Re: Globe: Brace Yourself: Your Bill's on the Rise (GTA Taxe

I would support the amalgamation of Toronto, Peel, York and Durham. Toronto really is just one city.

No thanks. That will only lead to more stupidity in the realm of TTC and land use planning. The megacity merger was bad enough. Transit users, people who walk around the city, and apartment/condo dwellers will never be able to get political influence if the entire 905 merges. Heck the Spadina Expressway might be brought back to the agenda if that occurs.
 
Re: Globe: Brace Yourself: Your Bill's on the Rise (GTA Taxe

Maybe they should assess residential property taxes based upon sq footage. Paying a couple grand for a 550 sq foot condo in Toronto, vs four grand for a 2400 sq foot house doesn't make sense.
 
Re: Globe: Brace Yourself: Your Bill's on the Rise (GTA Taxe

^Makes perfect sense really. The key to real estate is LOCATION, LOCATION, LOCATION
 
Re: Globe: Brace Yourself: Your Bill's on the Rise (GTA Taxe

^ I really, like most, don't know what the answer to stuff like this is, to be fair accross the board, everybody just looks at their own situation. The investment condos I own, the taxes seem high vs. that of the example used in this example. Just like how the 905er seemed to be short changed vs someone living very close to him accross a political border.

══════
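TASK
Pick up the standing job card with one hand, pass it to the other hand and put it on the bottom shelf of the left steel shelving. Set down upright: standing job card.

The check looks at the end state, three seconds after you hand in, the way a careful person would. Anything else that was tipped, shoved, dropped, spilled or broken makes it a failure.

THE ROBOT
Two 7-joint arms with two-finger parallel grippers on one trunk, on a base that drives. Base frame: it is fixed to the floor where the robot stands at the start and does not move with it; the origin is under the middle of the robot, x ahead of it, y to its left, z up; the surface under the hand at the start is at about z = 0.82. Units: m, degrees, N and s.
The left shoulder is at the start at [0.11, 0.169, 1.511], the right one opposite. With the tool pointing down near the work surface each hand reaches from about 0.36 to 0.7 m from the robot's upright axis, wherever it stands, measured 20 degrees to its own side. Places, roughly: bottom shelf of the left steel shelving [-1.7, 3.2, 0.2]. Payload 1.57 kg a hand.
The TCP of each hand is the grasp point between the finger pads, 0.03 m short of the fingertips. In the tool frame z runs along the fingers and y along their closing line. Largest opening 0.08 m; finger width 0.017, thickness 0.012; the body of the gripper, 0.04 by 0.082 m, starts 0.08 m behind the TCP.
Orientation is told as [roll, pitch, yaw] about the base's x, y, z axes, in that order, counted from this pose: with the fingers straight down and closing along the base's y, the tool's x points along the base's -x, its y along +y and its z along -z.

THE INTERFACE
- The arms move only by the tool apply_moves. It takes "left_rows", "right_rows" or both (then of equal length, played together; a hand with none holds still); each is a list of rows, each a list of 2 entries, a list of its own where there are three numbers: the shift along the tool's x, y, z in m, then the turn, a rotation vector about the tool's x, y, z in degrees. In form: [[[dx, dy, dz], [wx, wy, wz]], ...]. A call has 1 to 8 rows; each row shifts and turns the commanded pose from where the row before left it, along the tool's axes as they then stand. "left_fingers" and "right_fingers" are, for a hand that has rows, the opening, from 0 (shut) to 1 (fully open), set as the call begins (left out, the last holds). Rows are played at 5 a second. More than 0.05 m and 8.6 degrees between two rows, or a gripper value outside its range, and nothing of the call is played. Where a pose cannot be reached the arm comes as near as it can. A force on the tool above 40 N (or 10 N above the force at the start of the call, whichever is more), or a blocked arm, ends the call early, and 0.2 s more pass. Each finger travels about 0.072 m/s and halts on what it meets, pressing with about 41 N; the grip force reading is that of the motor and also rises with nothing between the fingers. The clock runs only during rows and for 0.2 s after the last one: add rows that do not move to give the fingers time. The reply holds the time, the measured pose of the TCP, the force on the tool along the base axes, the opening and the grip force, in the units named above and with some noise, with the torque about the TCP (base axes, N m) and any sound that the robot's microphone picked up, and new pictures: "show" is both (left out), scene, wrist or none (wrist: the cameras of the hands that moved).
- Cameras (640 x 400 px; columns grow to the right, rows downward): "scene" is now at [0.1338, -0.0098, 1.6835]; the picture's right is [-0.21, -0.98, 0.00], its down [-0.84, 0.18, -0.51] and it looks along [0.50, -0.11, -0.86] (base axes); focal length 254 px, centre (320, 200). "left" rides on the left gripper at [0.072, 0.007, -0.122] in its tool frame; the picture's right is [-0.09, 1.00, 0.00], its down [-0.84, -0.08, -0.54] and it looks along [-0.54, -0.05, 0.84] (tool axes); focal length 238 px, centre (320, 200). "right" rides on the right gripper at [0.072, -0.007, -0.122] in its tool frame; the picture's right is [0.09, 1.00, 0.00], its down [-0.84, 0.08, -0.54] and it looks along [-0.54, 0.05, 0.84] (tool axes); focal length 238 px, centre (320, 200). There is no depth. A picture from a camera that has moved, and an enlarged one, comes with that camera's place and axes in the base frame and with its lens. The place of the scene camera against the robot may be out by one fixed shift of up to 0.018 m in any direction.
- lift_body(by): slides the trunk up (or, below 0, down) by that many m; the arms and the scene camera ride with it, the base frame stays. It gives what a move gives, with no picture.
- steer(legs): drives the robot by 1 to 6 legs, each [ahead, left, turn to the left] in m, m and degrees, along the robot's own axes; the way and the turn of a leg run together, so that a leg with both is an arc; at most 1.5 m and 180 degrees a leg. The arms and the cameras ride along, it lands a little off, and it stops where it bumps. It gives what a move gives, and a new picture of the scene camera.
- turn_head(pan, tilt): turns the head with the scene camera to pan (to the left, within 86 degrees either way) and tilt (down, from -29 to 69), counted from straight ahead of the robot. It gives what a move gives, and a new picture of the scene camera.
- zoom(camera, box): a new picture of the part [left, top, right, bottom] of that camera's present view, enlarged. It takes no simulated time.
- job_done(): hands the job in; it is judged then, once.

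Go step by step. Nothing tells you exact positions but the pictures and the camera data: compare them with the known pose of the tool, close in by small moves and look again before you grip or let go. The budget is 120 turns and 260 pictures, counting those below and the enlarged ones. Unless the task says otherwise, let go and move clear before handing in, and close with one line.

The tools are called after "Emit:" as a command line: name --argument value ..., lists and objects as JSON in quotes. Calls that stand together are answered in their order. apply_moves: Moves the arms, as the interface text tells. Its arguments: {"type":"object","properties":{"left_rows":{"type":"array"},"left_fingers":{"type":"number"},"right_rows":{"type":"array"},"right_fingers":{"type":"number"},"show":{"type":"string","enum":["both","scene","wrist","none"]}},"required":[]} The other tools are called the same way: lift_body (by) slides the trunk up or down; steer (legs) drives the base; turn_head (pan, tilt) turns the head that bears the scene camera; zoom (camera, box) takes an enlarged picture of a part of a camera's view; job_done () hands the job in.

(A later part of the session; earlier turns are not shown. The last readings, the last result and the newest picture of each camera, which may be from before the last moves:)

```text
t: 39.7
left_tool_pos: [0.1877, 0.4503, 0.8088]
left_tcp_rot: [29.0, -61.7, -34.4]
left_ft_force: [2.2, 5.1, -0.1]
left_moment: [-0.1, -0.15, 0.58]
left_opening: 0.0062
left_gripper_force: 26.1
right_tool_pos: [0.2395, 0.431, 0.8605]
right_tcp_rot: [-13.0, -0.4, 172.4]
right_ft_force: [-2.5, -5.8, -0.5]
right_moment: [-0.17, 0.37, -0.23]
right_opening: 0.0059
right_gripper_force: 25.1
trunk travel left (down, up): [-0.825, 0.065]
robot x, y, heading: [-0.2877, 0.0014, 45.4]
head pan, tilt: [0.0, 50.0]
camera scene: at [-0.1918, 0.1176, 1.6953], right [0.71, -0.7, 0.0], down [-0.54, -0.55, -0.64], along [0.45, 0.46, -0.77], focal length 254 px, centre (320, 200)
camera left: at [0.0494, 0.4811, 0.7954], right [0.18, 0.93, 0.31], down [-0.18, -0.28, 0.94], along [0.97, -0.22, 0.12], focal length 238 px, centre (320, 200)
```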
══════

But shouldn't property taxes be assessed on the cost of servicing those properties? Something tells me that the cost to serve that 2000+ sq foot dwelling in the fringe of 416/905 border is greater than the 55% or so premium that person pays vs. a 550-600 sq foot unit in a condo in downtown Toronto.
 
Re: Globe: Brace Yourself: Your Bill's on the Rise (GTA Taxe

I would support the amalgamation of Toronto, Peel, York and Durham.

It would be better off as a province.